Source passage
····················
Tomorrow is ME awareness day. I have made a video diary of one “normal day” to try and show those who know me (and anyone else who is interested) what it is like living with ME on a day-to-day basis.
This was actually a pretty good day for me…
What is ME?
The Action for ME website describes ME as: “A long-term (chronic) fluctuating illness that causes symptoms affecting many body systems, more commonly the nervous and immune systems.”
“Feeling extremely tired or exhausted most, or all of the time, is one of the main symptoms of M.E. This feels very different from ordinary tiredness.
“Simple physical or mental activities, or combinations of activities, can leave you feeling shattered or struggling to function.”
This exhaustion also comes with a wide array of other symptoms. See a full list here.
How can you help?
What we need is biomedical research to help us and the medical profession understand what causes ME and how it can be treated. If you give whatever you can to one of the charities below, it will help us in this mission.
You can help fund research and awareness by donating to one of these deserving causes:
UK Rituximab trial for M.E patients: www.ukrituximabtrial.org or text: “RTUX66 £2” (or £5 or £10) to 70070
Invest in ME: www.investinme.org
ME Research UK: www.meresearch.org.uk
Action for ME: www.actionforme.org.uk
ME association: www.meassociation.org.uk
A history of my illness
I was first diagnosed with Myalgic encephalomyelitis when I was 14-years-old. However, after missing a year of school completely, I gradually improved. By the time I was 17, I lived a nearly-normal life, except for the odd bad day. By the time I was 19, I was back to normal.
····················
Exercises
(a) Your answer is an exact quotation from the source passage: it starts at "This exhaustion also" and ends at "in this mission.".
(b) Please continue the source passage.

Data section
····················
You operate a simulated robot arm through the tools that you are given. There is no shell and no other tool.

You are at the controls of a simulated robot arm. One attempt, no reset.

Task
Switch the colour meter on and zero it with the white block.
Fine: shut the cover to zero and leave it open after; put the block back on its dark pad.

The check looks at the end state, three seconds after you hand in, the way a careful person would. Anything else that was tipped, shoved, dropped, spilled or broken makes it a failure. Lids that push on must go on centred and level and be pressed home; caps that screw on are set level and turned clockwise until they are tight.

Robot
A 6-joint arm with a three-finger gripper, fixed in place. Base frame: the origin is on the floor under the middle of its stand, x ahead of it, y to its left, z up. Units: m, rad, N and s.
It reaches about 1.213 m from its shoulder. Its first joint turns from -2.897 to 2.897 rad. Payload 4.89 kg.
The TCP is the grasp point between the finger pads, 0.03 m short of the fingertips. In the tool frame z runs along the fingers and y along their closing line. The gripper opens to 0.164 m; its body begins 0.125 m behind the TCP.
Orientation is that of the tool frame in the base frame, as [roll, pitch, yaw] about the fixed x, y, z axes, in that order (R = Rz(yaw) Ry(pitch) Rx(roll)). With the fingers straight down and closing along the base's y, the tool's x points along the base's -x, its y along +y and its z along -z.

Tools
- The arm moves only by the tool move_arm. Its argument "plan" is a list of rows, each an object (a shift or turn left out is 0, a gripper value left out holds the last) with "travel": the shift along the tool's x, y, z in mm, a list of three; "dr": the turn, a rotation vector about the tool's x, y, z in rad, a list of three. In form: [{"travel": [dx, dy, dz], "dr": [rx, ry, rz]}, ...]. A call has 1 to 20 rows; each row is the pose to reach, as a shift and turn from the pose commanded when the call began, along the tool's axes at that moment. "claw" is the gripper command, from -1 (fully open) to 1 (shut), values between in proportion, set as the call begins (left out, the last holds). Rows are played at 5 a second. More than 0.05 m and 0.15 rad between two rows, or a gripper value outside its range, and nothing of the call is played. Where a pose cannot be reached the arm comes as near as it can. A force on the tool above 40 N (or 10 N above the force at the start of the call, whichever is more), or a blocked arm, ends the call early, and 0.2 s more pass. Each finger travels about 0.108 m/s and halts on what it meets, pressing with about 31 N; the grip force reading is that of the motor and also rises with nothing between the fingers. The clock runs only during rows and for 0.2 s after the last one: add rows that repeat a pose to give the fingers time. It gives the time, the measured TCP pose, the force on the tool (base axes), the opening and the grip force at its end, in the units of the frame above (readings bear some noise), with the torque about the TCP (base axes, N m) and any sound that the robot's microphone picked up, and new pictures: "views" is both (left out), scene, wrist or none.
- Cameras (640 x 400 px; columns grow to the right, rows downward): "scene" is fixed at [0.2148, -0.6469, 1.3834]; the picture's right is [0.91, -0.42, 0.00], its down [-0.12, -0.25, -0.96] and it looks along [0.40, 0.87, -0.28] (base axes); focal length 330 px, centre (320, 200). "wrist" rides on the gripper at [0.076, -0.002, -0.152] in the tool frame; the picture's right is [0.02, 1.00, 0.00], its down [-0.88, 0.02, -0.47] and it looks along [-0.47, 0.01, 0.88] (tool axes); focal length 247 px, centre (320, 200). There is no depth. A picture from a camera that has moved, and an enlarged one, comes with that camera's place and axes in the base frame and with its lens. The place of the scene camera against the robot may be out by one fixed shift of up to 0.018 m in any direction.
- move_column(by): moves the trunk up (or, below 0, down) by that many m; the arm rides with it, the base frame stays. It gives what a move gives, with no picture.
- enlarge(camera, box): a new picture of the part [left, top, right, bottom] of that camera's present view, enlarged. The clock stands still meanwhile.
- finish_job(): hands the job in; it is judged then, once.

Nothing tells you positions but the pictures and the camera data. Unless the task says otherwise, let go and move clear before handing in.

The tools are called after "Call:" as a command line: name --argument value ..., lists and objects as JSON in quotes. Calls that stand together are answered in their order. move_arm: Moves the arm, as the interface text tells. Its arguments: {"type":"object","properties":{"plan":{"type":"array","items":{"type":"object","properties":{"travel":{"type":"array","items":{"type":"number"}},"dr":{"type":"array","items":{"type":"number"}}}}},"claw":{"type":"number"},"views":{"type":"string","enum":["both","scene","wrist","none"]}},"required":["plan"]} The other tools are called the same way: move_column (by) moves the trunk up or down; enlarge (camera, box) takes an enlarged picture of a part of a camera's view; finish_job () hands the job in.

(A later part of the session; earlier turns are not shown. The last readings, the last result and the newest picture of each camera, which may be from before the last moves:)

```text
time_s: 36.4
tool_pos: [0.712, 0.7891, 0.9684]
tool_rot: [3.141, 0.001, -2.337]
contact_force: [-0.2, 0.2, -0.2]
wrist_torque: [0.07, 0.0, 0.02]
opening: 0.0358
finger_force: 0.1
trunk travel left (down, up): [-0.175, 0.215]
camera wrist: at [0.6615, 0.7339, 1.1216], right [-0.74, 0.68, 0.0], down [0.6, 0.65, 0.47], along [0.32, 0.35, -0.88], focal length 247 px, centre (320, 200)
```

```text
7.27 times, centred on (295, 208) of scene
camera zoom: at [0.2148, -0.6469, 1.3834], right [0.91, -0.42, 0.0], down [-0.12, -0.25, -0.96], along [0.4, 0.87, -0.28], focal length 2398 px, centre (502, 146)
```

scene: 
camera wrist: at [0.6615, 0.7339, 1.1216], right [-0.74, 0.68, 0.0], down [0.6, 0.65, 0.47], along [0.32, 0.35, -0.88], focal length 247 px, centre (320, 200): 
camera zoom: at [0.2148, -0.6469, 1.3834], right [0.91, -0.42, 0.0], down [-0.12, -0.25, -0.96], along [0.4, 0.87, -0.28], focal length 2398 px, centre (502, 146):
····················
Task-by-task results
(a)
This exhaustion also comes with a wide array of other symptoms. See a full list here.
How can you help?
What we need is biomedical research to help us and the medical profession understand what causes ME and how it can be treated. If you give whatever you can to one of the charities below, it will help us in this mission.

(b)
I went to university, gained a degree in Journalism and Creative Writing, and started work as a reporter on a trade magazine. However, at the age of 25, when everything seemed to be going so well for me, I suddenly became ill again. After ruling out other neurological disorders, I was told I once again had ME. I suspect that, after all, it had never left me completely.
This time, recovery hasn’t come so easily and, after an initial period of deterioration, followed by a spell of improvement, I seem to have plateaued.
This is why I am so keen to raise awareness of this illness, which will hopefully lead to increased research into and heightened understanding of ME.